Extreme Temperature Characterization of Passive Components

Extreme Temperature Characterization of Passive Components

Juan Moreno, Paola Fiadino, Irina Alina Spuma,  Juan Barbero & Demetrio López

Alter Technology TÜV NORD S.A.U.  Madrid, Spain

Introduction

This article describes the setup developments and some of the results obtained for the temperature characterization from -190ºC to more than +300ºC of passive components normally used for space missions, but with a standard operating temperature range in most of the cases. One of the setups used is based on direct contact with Kelvin probes with a multiplexed solution to allow the characterization up to 150 samples in the same thermal cycle. A second measurements setup is used for measurements at higher temperatures based in not standard soldering and the use of a ceramic custom made climatic chamber door.

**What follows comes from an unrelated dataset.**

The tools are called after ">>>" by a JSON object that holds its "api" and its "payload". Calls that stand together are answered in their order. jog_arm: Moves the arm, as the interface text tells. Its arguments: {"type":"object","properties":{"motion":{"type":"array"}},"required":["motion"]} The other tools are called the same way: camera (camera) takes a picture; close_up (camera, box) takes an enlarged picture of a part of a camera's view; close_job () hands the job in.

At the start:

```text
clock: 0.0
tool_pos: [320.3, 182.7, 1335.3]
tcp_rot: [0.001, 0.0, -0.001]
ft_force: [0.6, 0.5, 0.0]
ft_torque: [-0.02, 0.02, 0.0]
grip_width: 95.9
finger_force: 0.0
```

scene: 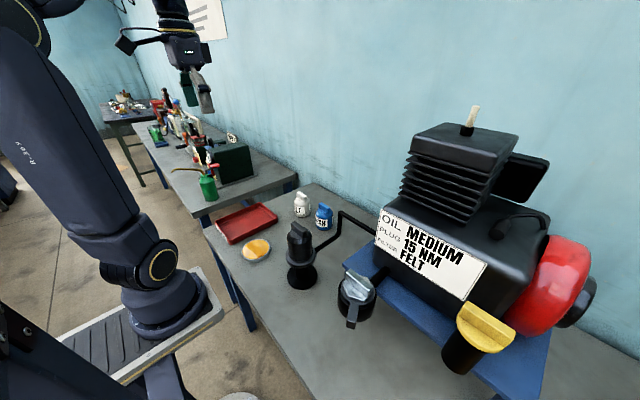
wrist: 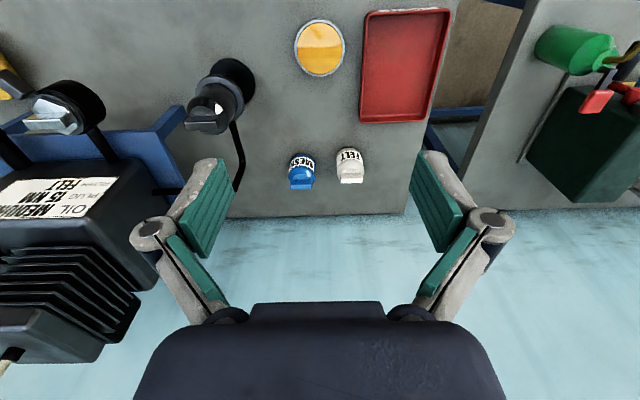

Setups for Passive Components Characterization

SETUP 1 

The first measurements setup used by Alter Technology is based in the use of a commutation matrix manufactured by Sun Electronic Systems able to handle up to five component boards. The component boards provide easy Kelvin (4-wires) contact to the component terminals allowing very precise electrical measurements. The use of different component boards allows to measure up to 160 axial or radial components and 80 4-leaded components. The matrix and the different sockets are shown in Fig. 2.

Our company develops labVIEW custom control software for automation and control each type of measurement. The use of the commutation matrix with programmable climatic chambers and custom control software allows performing fully automated measurements at pre-programmed temperature steps. The temperature control is guaranteed by the use of the control thermocouples of the chamber plus several additional thermocouples available to monitor homogeneity of the temperature along the different boards inside the chamber.

Extreme Temperature Characterization of Passive Components

Matrix door and Kelvin Sockets

The matrix door setup presents two limitations: the maximum allowed current is 4 amps due to the relays limitations and the sockets welding limits the usage of this setup to temperatures lower than 200ºC.

SETUP 2

Extreme Temperature Characterization of Passive Components

Gold receptacle contact

This second measurements setup has been developed by Alter Technology in order to overcome some of the limitations presented by the previously explained setup. In this case the contact to the terminals is made with cupper wires ended in golden receptacles. The cupper wires come out of the chamber through a Duratec drilled board. The Duratec material provides good electrical isolation (less than 1nA of leakage current at 250V between consecutive pins) and withstands all the temperature range for which the setup is intended.

This system removes the 4 amps current limitation at the cost of only allowing semiautomatic measurements. The golden receptacle contacts are welded to the cupper wire using a high melting point soldering compound, allowing measurements to up to 300ºC without damaging or even staining the component terminals, like shown in Fig. 3. The measurements are performed through only two wires but the contact resistance added by the setup is lower than 5mΩ. The 4-wire measurement is performed from the other extreme of the cupper wires.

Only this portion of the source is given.